Could you quote the source passage from "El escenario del" up to and including "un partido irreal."?

• **Dataset section**
::::
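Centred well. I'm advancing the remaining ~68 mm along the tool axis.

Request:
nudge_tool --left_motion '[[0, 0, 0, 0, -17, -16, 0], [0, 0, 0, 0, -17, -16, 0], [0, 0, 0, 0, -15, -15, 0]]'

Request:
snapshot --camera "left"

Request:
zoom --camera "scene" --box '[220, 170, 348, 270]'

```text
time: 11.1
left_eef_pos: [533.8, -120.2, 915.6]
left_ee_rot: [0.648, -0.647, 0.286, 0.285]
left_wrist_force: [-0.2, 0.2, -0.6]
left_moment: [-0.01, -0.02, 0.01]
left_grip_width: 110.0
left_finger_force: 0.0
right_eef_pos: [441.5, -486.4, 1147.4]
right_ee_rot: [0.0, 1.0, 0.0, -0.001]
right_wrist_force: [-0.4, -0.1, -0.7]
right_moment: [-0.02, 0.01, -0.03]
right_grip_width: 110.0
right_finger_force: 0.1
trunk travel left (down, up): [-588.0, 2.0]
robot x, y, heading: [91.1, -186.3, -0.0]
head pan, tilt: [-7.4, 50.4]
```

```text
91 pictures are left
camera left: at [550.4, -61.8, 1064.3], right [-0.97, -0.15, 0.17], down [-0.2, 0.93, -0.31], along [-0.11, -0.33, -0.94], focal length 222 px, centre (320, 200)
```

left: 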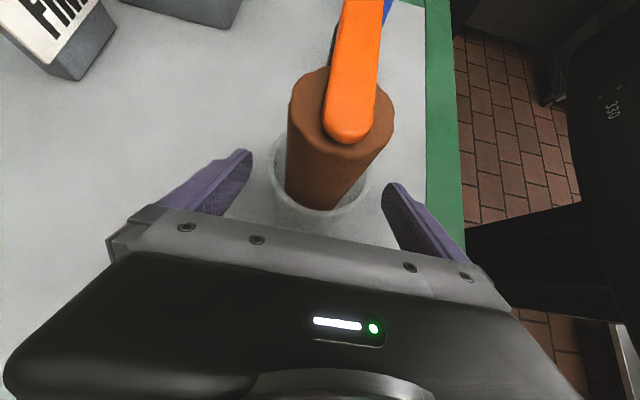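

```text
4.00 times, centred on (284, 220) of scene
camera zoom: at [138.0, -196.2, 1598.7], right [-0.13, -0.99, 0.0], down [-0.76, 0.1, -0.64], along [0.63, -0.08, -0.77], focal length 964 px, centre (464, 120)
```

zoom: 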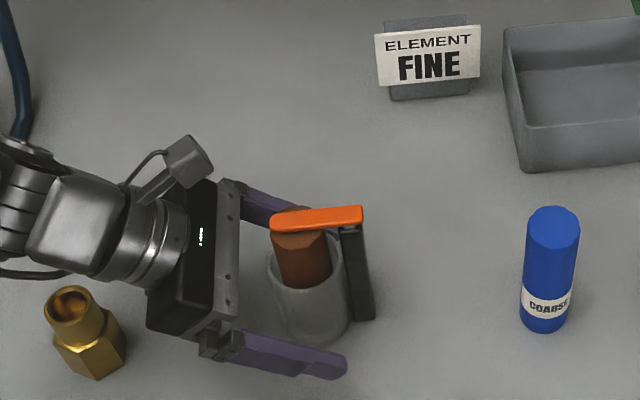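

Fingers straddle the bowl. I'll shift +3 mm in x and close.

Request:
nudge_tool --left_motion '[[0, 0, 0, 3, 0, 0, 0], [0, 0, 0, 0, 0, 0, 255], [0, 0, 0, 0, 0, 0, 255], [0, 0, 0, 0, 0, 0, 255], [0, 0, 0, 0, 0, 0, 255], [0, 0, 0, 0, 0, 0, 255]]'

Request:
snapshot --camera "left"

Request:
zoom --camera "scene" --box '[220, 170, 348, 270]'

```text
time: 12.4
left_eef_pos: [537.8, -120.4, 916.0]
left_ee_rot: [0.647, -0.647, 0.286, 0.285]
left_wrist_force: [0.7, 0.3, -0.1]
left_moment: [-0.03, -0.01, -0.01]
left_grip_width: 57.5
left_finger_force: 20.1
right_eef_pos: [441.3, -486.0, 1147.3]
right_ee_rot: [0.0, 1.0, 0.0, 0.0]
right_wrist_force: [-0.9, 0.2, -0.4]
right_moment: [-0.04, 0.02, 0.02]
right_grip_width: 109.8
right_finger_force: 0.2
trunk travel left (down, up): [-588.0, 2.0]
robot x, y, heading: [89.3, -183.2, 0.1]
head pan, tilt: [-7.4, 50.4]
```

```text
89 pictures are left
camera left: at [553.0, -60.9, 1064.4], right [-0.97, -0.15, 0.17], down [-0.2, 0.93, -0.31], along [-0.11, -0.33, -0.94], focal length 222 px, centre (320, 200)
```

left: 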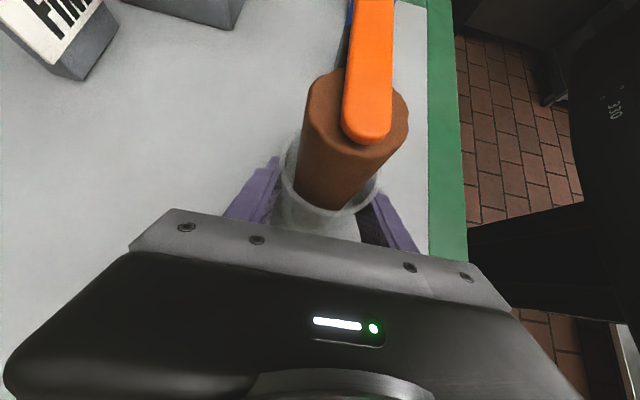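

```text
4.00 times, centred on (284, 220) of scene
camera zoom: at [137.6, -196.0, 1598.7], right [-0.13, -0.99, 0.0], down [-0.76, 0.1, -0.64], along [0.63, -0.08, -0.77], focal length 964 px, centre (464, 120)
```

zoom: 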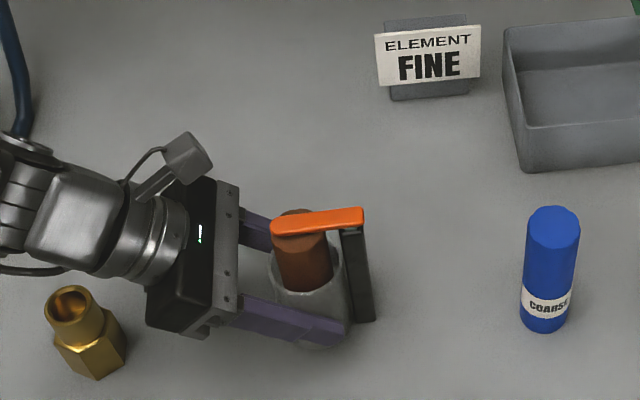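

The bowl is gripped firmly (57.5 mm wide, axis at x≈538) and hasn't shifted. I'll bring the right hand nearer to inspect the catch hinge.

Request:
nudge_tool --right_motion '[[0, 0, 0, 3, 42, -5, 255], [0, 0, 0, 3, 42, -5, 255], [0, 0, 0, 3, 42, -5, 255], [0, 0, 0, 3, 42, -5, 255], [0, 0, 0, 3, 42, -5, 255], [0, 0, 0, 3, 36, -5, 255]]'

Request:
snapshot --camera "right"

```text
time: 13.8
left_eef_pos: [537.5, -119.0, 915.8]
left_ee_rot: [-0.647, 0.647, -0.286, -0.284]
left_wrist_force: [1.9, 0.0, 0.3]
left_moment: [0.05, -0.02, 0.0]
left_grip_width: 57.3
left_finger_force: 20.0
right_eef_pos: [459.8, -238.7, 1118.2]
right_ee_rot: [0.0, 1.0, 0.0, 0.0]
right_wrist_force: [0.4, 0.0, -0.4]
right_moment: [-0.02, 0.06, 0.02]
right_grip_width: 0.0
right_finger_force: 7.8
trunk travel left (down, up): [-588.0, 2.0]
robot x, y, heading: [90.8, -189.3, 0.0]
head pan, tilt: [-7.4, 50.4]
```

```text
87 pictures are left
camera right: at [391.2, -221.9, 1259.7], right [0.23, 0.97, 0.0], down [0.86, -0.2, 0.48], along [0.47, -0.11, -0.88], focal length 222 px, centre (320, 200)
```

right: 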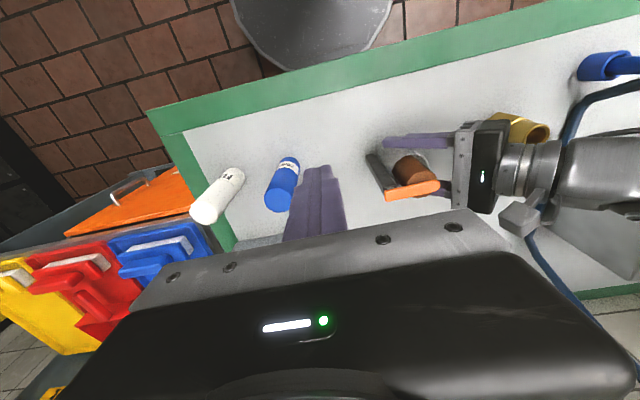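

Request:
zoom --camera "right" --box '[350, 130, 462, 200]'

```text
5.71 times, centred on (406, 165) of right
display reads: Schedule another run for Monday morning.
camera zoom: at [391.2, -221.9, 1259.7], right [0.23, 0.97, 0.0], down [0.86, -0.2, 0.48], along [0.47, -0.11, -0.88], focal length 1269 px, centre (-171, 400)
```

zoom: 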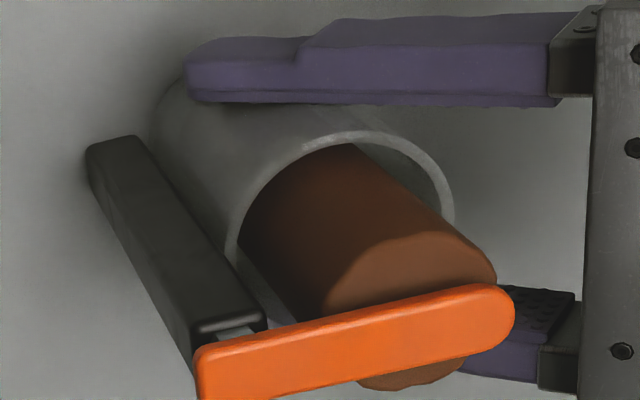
::::
• **Source passage**
Tiene la anatomía costumbrista de todos los cuentos del Negro, con una descripción minuciosa de los rituales previos, y una conexión prodigiosa entre los personajes: está Jorge, que enrolla las vendas prolijamente valiéndose del paragolpes del auto; está Pepe, el que trae la pelota que todos los otros se habían olvidado; está Tito, el que demora una eternidad en cambiarse; está el Ruso, que se olvida de reservar la cancha; está Miguel, el que osa hablar de los relevos en ataque mientras los otros discuten de mujeres; el que no está es el Flaco, porque tuvo que viajar a Córdoba y los dejó pagando, y sin él también falta el inflador, clave en el desenlace del relato.

Con humor, el genial escritor rosarino desanda el transitar antes de jugar (en este caso, no jugar) un partido cualquiera.

Al ver las escenas de esta foto, es difícil no pensar en un Escenas de la vida deportiva pero adaptado a los cuentos más fantásticos de Fontanarrosa. En esta cancha no hay vestuarios, y los jugadores también se cambian junto a los autos, estacionados en posición privilegiada a lo largo de la línea lateral.

El escenario del partido es de por sí difícil de creer: una hendidura en el terreno rocoso y árido, casi una excavación en el medio del desierto. Detrás de uno de los arcos, la roca oficia de frontón. Es, obviamente, un lugar que da sensación de cobijo. También de guarida. Es una cancha secreta, oculta bajo la línea de la superficie y en el medio de la nada, con demarcaciones perfectamente trazadas en cal, con árbitros y asistentes, con público y tensión propia de una final. Casi un partido irreal.

 

Como en tantos otros partidos de tantos otros lugares, juega el equipo de rojo contra el equipo de azul.

No tenemos idea de lo que está pasando en los alrededores, pero sí sabemos lo que pasa en la cancha. Hay un tiro libre para el equipo azul. El arquero de los rojos se desespera desde el segundo palo: en la barrera quiere cuatro, cua-tro, y quiere que se queden ahí, que no se muevan más, según marca claramente con la mano arriba.

Ubicados en la puerta de la medialuna, los cuatro de la barrera dan algunos pasitos adelante, lo que provoca la queja del hombre parado frente a la pelota. Aunque no es el verdadero pateador quien se está quejando: todo indica que será el zurdo, brazos en jarra y concentrado como un rugbier antes de ejecutar la conversión, el que en definitiva pateará al arco. A ese no se lo saca nadie.

El árbitro no quiere saber nada con la distancia de la barrera. No hay spray para trazar una línea, pero sí hay tierra y para trazar líneas, basta con una marca hecha con el pie. Hay tanta tierra, de hecho, que en algunos primeros planos, la que desde arriba parece ser una prolija cancha de fútbol en arcilla, en realidad se transforma en una pista de rally. Un pisadero de polvo rojo que debe astillar los pulmones en cada inhalación.
::::
• **Correct result**
El escenario del partido es de por sí difícil de creer: una hendidura en el terreno rocoso y árido, casi una excavación en el medio del desierto. Detrás de uno de los arcos, la roca oficia de frontón. Es, obviamente, un lugar que da sensación de cobijo. También de guarida. Es una cancha secreta, oculta bajo la línea de la superficie y en el medio de la nada, con demarcaciones perfectamente trazadas en cal, con árbitros y asistentes, con público y tensión propia de una final. Casi un partido irreal.